Instructions to follow. Repeat the span of the selected passage whose first words are "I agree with" and whose last words are "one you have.".

Selected passage.
Its a v belt alternator but if I do keep it will I be able to change to a electric distributor anyways I was thinking on geting a use gm alternator v bel style less wiring going this way.
 
I agree with Don, no need to change the alternator. The GM alt will not help with anything other than give you more things to buy and then rewire. When putting the machine back together make sure you have good clean ground connections for all the electrics to work their best. Also, the GM alt would use the same V belt as the one you have.
Looking at the pic of the alternator is the a top bolt in the upper bracket or is that a wire holding the belt snug?
The electronic distributor has nothing to do with the alternator. I will see if I can get you the info later today when I am up at the garage.
 
Ok the distributor is electric the alternator is holding by a bolt the wire was to secure to the bracket its not the original. Yep Im going to keep all and not change anything else on it fix the bracket for the alt . I want to put it back together now and sale it.

Data lines.
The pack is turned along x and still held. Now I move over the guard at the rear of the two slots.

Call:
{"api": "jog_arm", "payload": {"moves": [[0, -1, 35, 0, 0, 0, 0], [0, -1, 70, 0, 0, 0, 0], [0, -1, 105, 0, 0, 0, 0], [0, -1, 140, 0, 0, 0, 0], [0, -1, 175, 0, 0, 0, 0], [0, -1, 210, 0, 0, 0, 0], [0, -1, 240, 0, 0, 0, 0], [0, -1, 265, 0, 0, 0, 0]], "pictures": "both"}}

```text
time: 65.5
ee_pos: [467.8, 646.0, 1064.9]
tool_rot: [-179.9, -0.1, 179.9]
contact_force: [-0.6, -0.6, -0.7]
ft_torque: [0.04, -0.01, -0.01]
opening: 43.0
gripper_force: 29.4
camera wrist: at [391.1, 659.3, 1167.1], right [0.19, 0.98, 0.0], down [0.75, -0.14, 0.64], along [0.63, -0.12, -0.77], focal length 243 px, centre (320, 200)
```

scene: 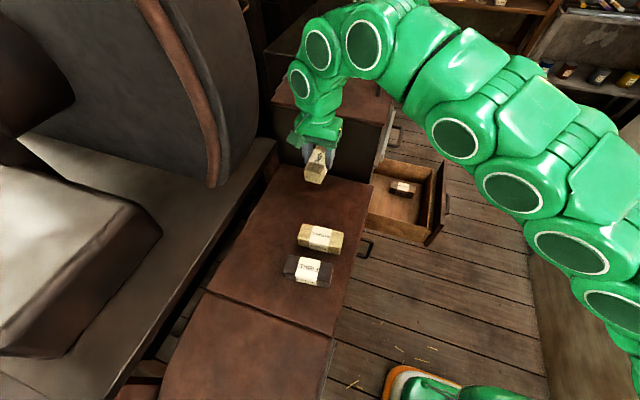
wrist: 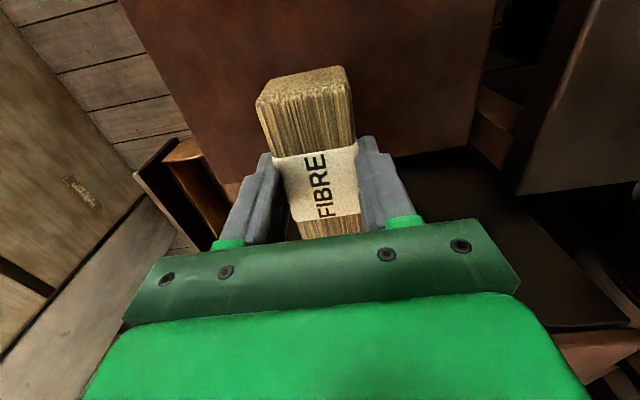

Solution for this exercise.
I agree with Don, no need to change the alternator. The GM alt will not help with anything other than give you more things to buy and then rewire. When putting the machine back together make sure you have good clean ground connections for all the electrics to work their best. Also, the GM alt would use the same V belt as the one you have.